Not surprisingly, educators are apt to misinterpret problems at school. Maryann, also a twenty-year veteran of the classroom, told me that sometimes girls "misunderstand" other girls. "There's two girls who have a secret together," she explained to me. "It could be a good secret or a bad secret, just some
thing that the two of them want to keep for themselves." She told me the story of a third grader who became "hysterical" when her best friends stopped talking every time she approached. She was devastated that her two best friends had left her out.
"I don't know how they could have voiced [the need to exclude her] without hurting her feelings. Even if they had said, 'Look, this is something we need to keep private between us,' she would have still felt left out." Maryann took the three girls outside and tried to help the excluded girl understand that some people needed to keep secrets.
When I press Maryann about why she permitted the girls to do this, she admits she didn't know what the secret was, just that she respected their right to keep it. "They said it was private," she explains.
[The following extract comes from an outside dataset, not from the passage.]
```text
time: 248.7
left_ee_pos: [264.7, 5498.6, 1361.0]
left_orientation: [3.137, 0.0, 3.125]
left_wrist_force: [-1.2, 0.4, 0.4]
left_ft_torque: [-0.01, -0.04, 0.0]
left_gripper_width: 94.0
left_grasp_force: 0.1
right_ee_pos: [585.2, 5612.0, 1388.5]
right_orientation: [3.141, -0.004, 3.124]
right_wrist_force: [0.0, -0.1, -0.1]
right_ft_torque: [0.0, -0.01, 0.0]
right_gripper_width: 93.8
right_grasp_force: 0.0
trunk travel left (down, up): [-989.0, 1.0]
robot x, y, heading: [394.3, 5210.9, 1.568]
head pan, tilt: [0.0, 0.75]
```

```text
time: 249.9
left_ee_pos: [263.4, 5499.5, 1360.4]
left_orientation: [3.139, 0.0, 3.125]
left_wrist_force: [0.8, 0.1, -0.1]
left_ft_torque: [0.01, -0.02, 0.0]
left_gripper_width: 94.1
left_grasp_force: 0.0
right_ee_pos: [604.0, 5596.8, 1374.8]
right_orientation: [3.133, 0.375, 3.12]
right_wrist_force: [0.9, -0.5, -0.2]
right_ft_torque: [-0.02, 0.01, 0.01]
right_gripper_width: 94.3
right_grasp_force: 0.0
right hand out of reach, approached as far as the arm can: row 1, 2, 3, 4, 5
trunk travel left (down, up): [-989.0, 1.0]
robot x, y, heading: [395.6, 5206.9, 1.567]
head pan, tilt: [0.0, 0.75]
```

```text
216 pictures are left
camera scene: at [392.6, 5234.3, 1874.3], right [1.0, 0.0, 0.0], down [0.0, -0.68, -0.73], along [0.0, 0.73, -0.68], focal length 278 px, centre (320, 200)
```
Yet there is a difference between keeping information private between two people and flaunting the privacy itself. Making distinctions like this one is critical to understanding how subtle the aggression between girls can be.
There is a darker misunderstanding between educators and students to explore. Educators do not have access to a neutral language to name girls' aggression, and many are unaware of the social and psychological impact of stifling anger. As a result, it becomes easier to resent girls' behavior and give in to cruel stereotypes. One of my old teachers put it simply, echoing a remark I've heard more times than I care to count: "I'd much rather deal with men. They are generally straightforward and honest with you. With men, you know where you stand." The impact of such attitudes on educators' work in the classroom is unknown.